Lady Ernestine Brudenell-Bruce (1871-1953) had begun the fight for that right in 1898, when she was not allowed to take her ticket at the end of her course at a Liverpool Nautical College. She leaked the BOT correspondence to newspapers as far away as New South Wales.
Victoria Drummond (pictured, courtesy of Catherine Drummond-Herdman)) had become the world’s first female marine engineering officer in 1922.
What a question
There’s much confused reporting, which ignores – ahem – the slight difference of scale in the business of commanding a yacht as opposed to that complex cluster of operations, the ocean-going ships.
But the two main reasons appear to be:
1. ‘The life of the sea breeds characteristics, particularly in the way of vocabulary, not best suited to female comradeship’ went one argument in the Truth. Presumably this was a metonymic way of saying that women belonged to a separate and more refined culture. Therefore mutual intelligibility was impossible.

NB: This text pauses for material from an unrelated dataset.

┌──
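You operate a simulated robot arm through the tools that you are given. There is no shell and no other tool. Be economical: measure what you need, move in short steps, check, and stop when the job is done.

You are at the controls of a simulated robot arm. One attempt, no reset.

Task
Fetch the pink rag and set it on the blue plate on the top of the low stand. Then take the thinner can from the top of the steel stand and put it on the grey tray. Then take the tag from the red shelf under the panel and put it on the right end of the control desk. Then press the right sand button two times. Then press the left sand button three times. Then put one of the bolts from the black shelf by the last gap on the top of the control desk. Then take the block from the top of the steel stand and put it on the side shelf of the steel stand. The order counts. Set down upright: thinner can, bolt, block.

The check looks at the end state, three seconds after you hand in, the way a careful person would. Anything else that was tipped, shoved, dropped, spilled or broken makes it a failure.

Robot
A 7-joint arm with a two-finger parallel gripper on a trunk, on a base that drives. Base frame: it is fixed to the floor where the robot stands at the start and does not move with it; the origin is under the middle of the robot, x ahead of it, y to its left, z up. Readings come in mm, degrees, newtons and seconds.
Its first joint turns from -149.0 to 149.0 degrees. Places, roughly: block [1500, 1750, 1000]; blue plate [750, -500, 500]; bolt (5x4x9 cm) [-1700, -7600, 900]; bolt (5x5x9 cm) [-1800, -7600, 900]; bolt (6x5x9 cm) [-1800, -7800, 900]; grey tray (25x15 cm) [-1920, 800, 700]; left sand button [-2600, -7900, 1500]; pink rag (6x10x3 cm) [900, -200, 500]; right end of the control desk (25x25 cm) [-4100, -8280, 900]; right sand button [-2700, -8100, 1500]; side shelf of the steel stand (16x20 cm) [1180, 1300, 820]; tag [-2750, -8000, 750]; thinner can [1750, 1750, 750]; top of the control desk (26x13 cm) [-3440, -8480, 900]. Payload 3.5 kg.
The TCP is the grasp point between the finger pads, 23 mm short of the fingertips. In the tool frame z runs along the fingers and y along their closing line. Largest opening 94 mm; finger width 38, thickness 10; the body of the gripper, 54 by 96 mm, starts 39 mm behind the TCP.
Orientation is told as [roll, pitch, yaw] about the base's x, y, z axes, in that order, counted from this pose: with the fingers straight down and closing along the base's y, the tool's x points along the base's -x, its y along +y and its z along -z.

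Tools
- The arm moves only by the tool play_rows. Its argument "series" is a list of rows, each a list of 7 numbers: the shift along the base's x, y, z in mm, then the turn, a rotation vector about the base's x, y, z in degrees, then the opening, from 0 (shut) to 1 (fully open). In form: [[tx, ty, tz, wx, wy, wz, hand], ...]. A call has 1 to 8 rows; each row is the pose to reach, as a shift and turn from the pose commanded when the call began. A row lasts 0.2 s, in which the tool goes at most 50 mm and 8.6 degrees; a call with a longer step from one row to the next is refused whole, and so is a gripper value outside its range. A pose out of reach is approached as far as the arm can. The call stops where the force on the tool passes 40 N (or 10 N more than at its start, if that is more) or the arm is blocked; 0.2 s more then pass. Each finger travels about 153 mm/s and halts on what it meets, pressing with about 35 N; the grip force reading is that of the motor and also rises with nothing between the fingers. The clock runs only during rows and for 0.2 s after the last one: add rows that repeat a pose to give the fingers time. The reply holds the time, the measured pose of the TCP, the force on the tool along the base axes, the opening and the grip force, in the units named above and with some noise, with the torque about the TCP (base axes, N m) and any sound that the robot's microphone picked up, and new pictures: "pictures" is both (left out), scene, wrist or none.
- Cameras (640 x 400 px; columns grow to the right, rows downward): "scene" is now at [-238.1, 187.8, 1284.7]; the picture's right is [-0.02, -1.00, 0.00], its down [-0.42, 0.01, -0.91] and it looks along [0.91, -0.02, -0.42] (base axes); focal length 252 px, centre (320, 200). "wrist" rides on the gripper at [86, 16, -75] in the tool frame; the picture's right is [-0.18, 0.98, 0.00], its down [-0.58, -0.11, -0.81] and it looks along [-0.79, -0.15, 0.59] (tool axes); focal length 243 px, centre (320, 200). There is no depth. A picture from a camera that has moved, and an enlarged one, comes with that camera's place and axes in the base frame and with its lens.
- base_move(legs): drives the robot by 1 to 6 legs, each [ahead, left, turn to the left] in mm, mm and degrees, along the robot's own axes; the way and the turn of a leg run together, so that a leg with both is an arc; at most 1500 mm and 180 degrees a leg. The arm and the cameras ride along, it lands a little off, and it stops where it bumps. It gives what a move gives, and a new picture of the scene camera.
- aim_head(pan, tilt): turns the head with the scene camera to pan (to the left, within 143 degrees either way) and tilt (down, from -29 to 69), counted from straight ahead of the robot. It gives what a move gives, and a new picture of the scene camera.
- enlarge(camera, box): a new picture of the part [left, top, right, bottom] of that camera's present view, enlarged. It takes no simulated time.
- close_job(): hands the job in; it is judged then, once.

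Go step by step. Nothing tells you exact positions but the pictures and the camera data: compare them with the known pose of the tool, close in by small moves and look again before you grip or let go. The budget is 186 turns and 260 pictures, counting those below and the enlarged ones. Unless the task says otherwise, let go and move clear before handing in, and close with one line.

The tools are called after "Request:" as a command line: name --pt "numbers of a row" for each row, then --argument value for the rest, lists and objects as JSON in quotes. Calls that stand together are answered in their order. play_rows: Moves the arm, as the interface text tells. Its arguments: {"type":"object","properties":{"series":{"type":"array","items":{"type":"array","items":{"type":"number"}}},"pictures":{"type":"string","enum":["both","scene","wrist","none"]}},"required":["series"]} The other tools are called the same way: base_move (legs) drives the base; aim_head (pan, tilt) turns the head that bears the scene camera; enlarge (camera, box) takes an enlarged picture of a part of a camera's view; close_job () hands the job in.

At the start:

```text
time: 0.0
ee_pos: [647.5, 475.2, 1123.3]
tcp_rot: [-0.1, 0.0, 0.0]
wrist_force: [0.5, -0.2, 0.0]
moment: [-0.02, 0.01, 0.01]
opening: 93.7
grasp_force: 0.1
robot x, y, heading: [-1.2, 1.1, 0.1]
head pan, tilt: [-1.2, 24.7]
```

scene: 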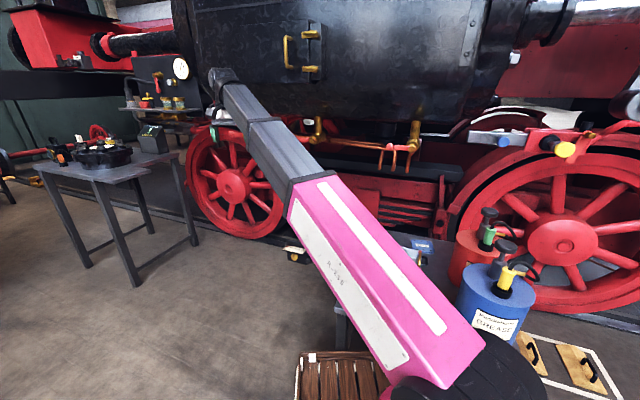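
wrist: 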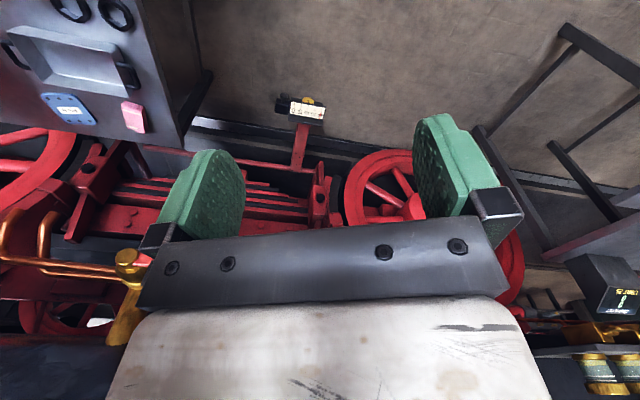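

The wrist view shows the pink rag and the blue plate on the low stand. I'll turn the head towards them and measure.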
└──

2. Sex-segregated space on board would be required, as the women worked their way up the ranks. ‘Whether they enter as apprentices or ordinary seamen, women would have to be berthed apart from the rest of the crew ... I cannot imagine shipowners relishing such an additional demand upon space’ was another obstacle raised in the Truth. The same argument was still being used to exclude women from ‘men’s jobs’ in the 1970s.
- the on-board social climate can be hostile to women, even on passenger ships
- shipowners’ non-family-friendly working arrangements force women to choose between motherhood and career.
How to solve the problem?
So what was to be done, in 1928? In a world where all training ship cadets were male the Truth’s reporter suggested ‘A training ship for women might meet the case up to a point ... but at the end of their probation the same difficulty of "mixing" would occur.’
1. The first can barely be traced. Captain SN Braithwaite, MBE, was at that time the Marine Superintendent for the Royal Mail Steam Packet Company and seemingly in his 50s. In WW1 he had been honoured for his part in the Dardanelles campaign, as captain of the troopship Cardiganshire, which took soldiers out to Gallipoli.
2.Maritime women’s second ally was John Archibald Rupert-Jones, the hydrographer to the Southampton Harbour Board. Then 54, he had been decorated for his RNR service in WW1. And he was esteemed for his survey of St John’s harbour (1912) and Chronological Order of the Introduction of Steam-Propelled Vessels into the Royal Navy’ (1927).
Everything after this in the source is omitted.